• _WHAT IS REQUIRED_: Pick out every line of the entries below where "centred" occurs, and copy those lines.

Logs of tool calls and replies:

|---|

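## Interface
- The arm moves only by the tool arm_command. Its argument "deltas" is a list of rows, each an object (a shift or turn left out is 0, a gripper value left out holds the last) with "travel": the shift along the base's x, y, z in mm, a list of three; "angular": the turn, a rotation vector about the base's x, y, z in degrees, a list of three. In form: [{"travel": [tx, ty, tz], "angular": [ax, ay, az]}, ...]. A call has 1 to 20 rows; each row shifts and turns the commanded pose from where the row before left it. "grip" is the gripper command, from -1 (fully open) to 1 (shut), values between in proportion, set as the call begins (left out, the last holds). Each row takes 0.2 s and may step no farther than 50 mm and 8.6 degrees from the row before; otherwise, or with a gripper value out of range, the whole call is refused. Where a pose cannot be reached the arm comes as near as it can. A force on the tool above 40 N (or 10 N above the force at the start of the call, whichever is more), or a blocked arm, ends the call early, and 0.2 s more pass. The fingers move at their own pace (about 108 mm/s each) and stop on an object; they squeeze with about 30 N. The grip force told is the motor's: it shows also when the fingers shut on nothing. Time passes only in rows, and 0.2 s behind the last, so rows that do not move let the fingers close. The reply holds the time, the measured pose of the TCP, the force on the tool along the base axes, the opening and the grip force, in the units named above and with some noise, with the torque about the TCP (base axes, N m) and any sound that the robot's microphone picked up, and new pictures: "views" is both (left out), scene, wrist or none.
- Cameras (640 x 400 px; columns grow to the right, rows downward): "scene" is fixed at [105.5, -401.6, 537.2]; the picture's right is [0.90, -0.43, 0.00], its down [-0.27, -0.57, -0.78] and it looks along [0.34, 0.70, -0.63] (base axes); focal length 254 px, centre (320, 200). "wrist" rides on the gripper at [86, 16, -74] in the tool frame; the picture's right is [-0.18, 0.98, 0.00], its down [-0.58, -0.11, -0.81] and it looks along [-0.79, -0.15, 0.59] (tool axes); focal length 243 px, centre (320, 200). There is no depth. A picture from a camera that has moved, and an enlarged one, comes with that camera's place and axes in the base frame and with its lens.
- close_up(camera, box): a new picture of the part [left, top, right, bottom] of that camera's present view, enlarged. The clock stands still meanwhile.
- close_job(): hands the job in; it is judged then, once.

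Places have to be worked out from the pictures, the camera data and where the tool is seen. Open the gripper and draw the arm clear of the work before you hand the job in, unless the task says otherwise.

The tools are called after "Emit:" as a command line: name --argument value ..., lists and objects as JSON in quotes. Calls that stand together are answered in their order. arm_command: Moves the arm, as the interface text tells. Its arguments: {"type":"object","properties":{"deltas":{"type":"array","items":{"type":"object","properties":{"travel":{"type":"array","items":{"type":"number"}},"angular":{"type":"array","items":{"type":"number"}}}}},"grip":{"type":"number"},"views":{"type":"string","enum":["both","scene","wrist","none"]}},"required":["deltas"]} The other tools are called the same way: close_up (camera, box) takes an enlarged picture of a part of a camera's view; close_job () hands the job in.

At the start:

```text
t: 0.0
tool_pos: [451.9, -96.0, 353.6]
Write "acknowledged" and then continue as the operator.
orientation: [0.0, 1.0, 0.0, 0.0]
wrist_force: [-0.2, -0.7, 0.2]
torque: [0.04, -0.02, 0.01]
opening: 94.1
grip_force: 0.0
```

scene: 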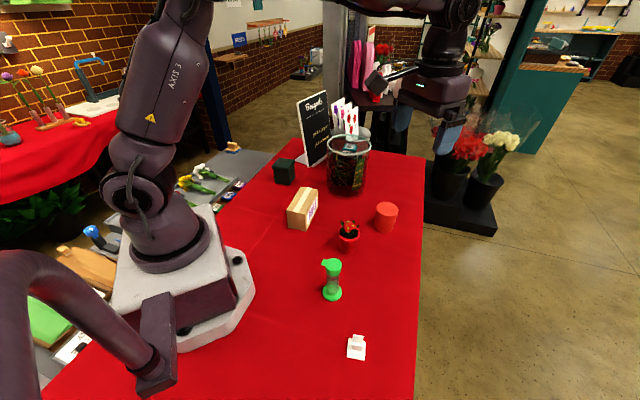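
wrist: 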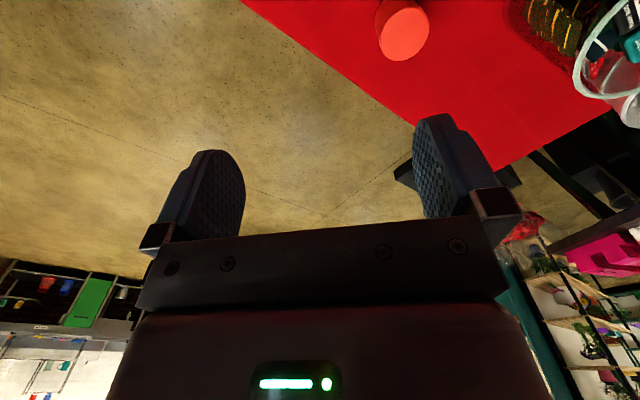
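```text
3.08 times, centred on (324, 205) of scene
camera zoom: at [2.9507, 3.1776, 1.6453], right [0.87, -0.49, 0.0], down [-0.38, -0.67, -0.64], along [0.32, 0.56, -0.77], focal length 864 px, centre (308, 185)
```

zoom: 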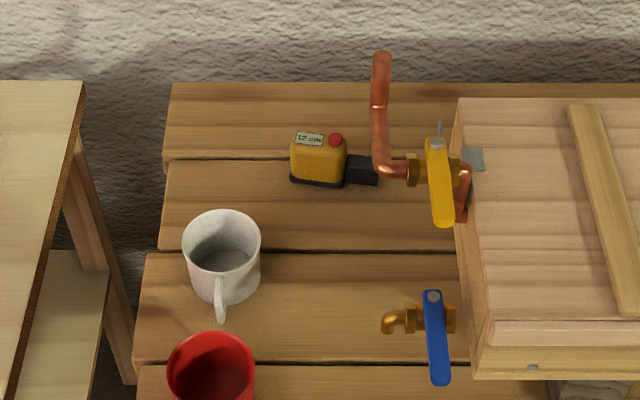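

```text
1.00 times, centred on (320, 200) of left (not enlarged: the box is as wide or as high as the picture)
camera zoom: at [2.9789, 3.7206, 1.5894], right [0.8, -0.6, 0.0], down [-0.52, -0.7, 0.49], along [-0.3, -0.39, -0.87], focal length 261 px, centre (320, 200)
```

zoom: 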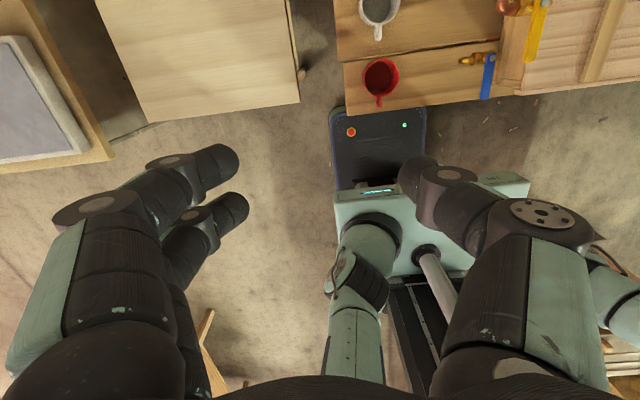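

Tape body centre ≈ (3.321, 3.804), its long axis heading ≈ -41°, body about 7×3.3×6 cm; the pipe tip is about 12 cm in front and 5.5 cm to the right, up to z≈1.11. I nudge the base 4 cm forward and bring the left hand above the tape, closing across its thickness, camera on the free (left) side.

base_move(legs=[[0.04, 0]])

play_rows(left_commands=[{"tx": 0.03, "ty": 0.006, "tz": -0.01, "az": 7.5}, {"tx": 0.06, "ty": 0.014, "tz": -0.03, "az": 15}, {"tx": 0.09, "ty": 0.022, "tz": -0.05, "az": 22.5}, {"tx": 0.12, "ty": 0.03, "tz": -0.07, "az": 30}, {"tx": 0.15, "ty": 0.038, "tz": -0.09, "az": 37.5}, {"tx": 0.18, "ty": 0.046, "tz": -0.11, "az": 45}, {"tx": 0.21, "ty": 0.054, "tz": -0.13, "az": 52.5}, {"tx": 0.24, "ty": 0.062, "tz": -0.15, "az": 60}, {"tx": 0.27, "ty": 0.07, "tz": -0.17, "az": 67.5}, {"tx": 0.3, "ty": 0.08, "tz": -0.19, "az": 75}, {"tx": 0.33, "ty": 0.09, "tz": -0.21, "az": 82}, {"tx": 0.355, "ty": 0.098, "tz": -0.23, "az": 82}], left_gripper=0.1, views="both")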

|---|

• _TASK ANSWER_:
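3.08 times, centred on (324, 205) of scene
1.00 times, centred on (320, 200) of left (not enlarged: the box is as wide or as high as the picture)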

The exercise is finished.